Text section ▸
>> start

Here are your science education resources and announcements for February 2013 provided by the Science Matters Network. Please forward them on to other science educators in your school and/or school district.
Earlier this month, the results of the 2012 National Survey of Science and Mathematics Education were released. Commissioned by the National Science Foundation and conducted by Horizon Research, Inc., the survey assessed changes over time and provided current data on essential elements of the K–12 science and math education system in the United States. Areas addressed include: teacher backgrounds and beliefs, teachers as professionals, science and mathematics courses, instructional objectives and activities, instructional resources, and factors affecting instruction. A total of 7,752 science and math teachers in schools across the U.S. participated in this survey.
New NAEP Report Reveals Demographic Shifts and Achievement Trends in the Nation’s Five Most Heavily Populated States
A National Assessment of Educational Progress (NAEP) report card, released this month, summarizes results in several subjects from multiple states—and holds clues to challenges and achievements from which other states may learn.
"Mega-States: An Analysis of Student Performance in the Five Most Heavily Populated States in the Nation" reveals demographic shifts and achievement trends in the most heavily populated states—California Florida, Illinois, New York and Texas—whose students together represent nearly 40 percent of the nation's public school students. The report presents academic performance for students in grades 4 and 8 in reading, mathematics, and science and includes average scores among the five states , as well as national averages and results among various demographic groups.
Highlights from the report (in science) include:
Board Announces New Executive Director
NSTA took on new leadership last week, as Dr. David L. Evans assumed the role of Executive Director. Dr. Evans succeeds NSTA Interim Executive Director Dr. Gerry Wheeler.
Before joining NSTA, David served as the Director of the Center for Sustainability: Earth, Energy, and Climate at Noblis, Inc., a Virginia-based not-for-profit provider of science-related, strategic, and technology consulting services to government and commercial entities.
For several years he was Under Secretary for Science at the Smithsonian Institution, where he oversaw research and education activities, strategic planning, outreach, and fundraising. David also served in leadership positions at the National Oceanic and Atmospheric Administration, the National Marine Fisheries Service, the National Ocean Services, and the Office of Naval Research.
Read more about NSTA’s New Executive Director here.
NSTA Joins inSPIRE STEM USA Coalition
NSTA is now a charter member of the newly formed inSPIRE STEM USA coalition (Supporting Productive Immigration Reform and Education) . Comprised of businesses, education advocates and other national organizations, the coalition works closely with policymakers and thought leaders to advocate for comprehensive legislation that supports both a short and long term strategy to close the STEM job gap and strengthens the U.S. STEM education pipeline. Read more about the coalition here.
Calling All New Middle and High School Science Teachers
Science teachers located throughout the country, who will be entering their second through fifth year of teaching and whose schedule is a minimum of 51 percent middle or high school science, are encouraged to apply to the 2013-2014 NSTA New Science Teacher Academy. For this academic year, The Dow Chemical Company, the American Honda Foundation, the Bayer Corporation, and Lockheed Martin will fund the participation of the science teachers selected to participate in the Academy.
NSTA Fellows chosen for the program receive a comprehensive membership package, online mentoring with trained mentors who teach in the same discipline, and the opportunity to participate in a variety of web-based professional development activities, including web seminars. In addition, each NSTA Fellow receives financial support to attend and participate in NSTA’s National Conference on Science Education, taking place in Boston, April 3–6, 2014.

>> end

What you need to do ▸
[1] Write out the text section from "Earlier this month, the" to "in this survey.", both included.
[2] Carry the text section on from its last sentence.

Information provided ▸

>> start

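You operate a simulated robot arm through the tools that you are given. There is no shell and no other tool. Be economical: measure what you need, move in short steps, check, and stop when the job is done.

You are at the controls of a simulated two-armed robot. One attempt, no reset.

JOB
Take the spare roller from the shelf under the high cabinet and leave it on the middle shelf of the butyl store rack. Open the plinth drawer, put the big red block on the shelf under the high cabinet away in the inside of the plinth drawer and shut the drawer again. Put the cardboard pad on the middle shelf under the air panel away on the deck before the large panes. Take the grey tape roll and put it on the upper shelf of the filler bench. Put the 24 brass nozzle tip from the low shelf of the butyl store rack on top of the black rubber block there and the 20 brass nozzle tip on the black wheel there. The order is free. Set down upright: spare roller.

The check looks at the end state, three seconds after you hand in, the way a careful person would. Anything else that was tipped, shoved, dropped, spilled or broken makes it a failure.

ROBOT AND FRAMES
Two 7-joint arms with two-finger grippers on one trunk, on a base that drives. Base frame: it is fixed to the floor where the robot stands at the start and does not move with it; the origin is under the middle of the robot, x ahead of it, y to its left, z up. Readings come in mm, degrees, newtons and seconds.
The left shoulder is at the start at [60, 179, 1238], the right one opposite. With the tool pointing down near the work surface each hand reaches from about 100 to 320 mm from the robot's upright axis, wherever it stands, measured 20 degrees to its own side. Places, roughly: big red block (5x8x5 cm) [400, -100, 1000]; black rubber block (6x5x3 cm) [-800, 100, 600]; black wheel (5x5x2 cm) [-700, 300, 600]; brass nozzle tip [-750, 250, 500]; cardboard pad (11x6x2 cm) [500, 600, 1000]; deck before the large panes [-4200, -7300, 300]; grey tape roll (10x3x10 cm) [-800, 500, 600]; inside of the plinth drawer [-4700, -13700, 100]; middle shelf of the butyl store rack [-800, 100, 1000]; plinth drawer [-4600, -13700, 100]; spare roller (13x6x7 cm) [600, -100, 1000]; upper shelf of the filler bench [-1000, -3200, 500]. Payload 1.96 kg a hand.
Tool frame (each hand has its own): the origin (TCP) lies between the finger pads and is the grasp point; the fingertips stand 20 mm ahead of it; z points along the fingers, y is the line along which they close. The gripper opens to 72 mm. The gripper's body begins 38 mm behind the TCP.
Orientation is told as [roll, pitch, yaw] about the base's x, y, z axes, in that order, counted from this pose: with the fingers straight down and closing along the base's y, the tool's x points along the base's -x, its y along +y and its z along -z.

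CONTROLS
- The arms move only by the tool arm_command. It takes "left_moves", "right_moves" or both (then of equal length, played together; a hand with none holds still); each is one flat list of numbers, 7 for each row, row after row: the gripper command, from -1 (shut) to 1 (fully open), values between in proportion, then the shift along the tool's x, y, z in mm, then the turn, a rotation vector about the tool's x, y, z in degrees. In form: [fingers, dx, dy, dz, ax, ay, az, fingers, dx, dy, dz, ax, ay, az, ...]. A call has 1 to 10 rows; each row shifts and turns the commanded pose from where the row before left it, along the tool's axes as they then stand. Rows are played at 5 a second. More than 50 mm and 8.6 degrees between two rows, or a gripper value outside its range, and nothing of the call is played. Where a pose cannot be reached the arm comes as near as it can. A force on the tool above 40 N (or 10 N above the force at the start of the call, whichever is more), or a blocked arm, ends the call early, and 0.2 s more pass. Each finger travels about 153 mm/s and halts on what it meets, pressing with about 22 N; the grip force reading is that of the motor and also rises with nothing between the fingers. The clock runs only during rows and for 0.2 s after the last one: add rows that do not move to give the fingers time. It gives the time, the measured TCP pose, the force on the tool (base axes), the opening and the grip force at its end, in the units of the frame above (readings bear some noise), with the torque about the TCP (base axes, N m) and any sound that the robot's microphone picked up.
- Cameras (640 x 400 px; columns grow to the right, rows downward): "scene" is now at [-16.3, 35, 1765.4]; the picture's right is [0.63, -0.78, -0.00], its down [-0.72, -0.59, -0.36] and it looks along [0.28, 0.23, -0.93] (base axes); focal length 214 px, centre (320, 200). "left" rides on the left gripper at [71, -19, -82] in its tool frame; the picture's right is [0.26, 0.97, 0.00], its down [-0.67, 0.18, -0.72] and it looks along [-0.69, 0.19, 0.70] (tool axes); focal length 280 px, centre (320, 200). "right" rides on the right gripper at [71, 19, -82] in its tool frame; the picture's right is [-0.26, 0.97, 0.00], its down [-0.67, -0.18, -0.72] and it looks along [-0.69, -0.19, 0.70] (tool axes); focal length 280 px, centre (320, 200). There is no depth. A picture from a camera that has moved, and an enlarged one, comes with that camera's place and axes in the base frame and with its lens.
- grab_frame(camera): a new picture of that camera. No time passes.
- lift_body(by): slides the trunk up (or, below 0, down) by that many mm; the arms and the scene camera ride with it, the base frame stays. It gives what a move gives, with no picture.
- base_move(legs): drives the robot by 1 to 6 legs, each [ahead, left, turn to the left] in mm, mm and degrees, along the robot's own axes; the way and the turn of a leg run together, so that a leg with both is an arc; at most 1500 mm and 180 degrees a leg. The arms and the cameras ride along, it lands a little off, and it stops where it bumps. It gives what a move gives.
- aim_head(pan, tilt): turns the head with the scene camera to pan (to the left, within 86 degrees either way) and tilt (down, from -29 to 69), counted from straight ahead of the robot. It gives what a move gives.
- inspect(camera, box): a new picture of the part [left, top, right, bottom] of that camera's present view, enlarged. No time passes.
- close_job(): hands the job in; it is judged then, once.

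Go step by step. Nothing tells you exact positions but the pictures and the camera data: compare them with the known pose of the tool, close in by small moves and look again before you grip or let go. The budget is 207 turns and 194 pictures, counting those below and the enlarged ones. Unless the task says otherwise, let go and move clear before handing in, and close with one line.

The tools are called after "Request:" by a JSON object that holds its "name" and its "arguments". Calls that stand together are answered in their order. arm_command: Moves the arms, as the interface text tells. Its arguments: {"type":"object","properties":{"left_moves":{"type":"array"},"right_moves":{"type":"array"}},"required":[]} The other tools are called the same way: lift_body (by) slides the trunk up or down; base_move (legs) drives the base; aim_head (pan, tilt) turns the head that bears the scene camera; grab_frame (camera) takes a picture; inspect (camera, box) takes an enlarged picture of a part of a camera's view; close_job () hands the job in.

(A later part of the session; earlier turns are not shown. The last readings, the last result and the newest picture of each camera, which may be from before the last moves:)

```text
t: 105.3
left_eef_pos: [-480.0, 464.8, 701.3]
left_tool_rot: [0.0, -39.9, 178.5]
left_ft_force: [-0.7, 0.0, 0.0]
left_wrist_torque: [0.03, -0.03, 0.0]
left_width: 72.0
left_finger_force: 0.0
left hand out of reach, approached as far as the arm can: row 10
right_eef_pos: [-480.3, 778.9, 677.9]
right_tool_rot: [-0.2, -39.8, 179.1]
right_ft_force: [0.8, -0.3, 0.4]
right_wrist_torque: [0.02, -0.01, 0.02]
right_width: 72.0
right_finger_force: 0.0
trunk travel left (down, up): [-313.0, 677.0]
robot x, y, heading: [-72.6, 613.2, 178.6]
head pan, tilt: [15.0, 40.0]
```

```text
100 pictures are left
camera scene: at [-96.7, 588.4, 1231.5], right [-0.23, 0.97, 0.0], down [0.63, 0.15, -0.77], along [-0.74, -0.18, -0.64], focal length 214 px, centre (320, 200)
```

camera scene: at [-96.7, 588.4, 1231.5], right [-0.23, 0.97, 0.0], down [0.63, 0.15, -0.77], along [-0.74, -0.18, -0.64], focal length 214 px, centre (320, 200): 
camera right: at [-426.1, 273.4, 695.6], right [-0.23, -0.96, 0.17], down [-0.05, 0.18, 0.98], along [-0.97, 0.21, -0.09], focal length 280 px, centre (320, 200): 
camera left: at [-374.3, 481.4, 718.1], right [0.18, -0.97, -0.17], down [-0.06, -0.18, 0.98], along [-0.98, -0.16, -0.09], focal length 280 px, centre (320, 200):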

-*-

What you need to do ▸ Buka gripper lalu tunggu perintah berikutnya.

>> end

Answer set ▸
[1]
Earlier this month, the results of the 2012 National Survey of Science and Mathematics Education were released. Commissioned by the National Science Foundation and conducted by Horizon Research, Inc., the survey assessed changes over time and provided current data on essential elements of the K–12 science and math education system in the United States. Areas addressed include: teacher backgrounds and beliefs, teachers as professionals, science and mathematics courses, instructional objectives and activities, instructional resources, and factors affecting instruction. A total of 7,752 science and math teachers in schools across the U.S. participated in this survey.

[2]
For more information about the NSTA New Science Teacher Academy or to learn how to apply, please visit the Academy website. Applications must be submitted no later than August 1, 2013 to be considered.
ACS-Hach High School Chemistry Grants Can Help a Teacher in Your Community
Grants of up to $1,500 are available to chemistry teachers with innovative ideas that transform classroom learning, foster student development and reveal the wonders of chemistry. For more information and to apply online, visit www.acs.org/hach . Applications are due April 1, 2013.
John H. Lounsbury Award for Middle School Educators
The John H. Lounsbury Award for Distinguished Service is the highest award given by the Association for Middle Level Education (AMLE), formerly National Middle School Association (NMSA). This award is given only when an individual has demonstrated a high level of service, integrity, and leadership in middle level education. Selection procedures include a committee review of received nominations and materials. If a recommendation results from committee deliberations, it is submitted to the Board of Trustees for a final decision.
Viable candidates for this award include those who have made a global impact on middle level education, have a minimum of 10 years of actively demonstrated, distinguished service, have demonstrated scholarship of the highest level in professional writing and research, and have maintained dedicated service to middle level education beyond the local, state, or regional level. Click here for more information.
NEA Foundation Student Achievement Grants
The NEA Foundation Student Achievement Grants provide funds to improve the academic achievement of students by engaging in critical thinking and problem-solving that deepen knowledge of standards-based subject matter. The work should also improve students' habits of inquiry, self-directed learning, and critical reflection. Maximum award: $5,000. Practicing U.S. public school teachers, public school education support professionals, or faculty or staff at public higher education institutions are eligible to apply. Application deadlines are February 1, June 1, and October 15. Click here for more information.
Make Your Own Infographics
Create and share infographics and interactive charts in minutes with this website. K–college teachers will find templates and instructions for presenting data creatively. Learn how to produce customizable, interactive online charts, embed videos into articles and presentations, and present information in engaging ways. Your data will never look the same again!
Tox Town Environmental Health Science Units
Tox Town—six new curriculum units produced by the NIH—introduce middle level students to environmental health science issues in the community. Designed for either classroom or after-school science club use, the units emphasize social action and address the topics of water quality; air quality; chemicals in the home; food safety; runoff, impervious surfaces, and smart development; and bottled water versus tap water. Each unit presents real-world scenarios along with hands-on experiments exploring each topic in more depth. In the water quality unit, for example, students test their school’s drinking water, compare it with water from other sources, and communicate their findings to the school community. Tox Town’s curriculum developers would like to partner with educators across the country who are using the curriculum units and could share their experiences with colleagues via media and conference presentations. For more information, contact Alla Keselman at email@example.com.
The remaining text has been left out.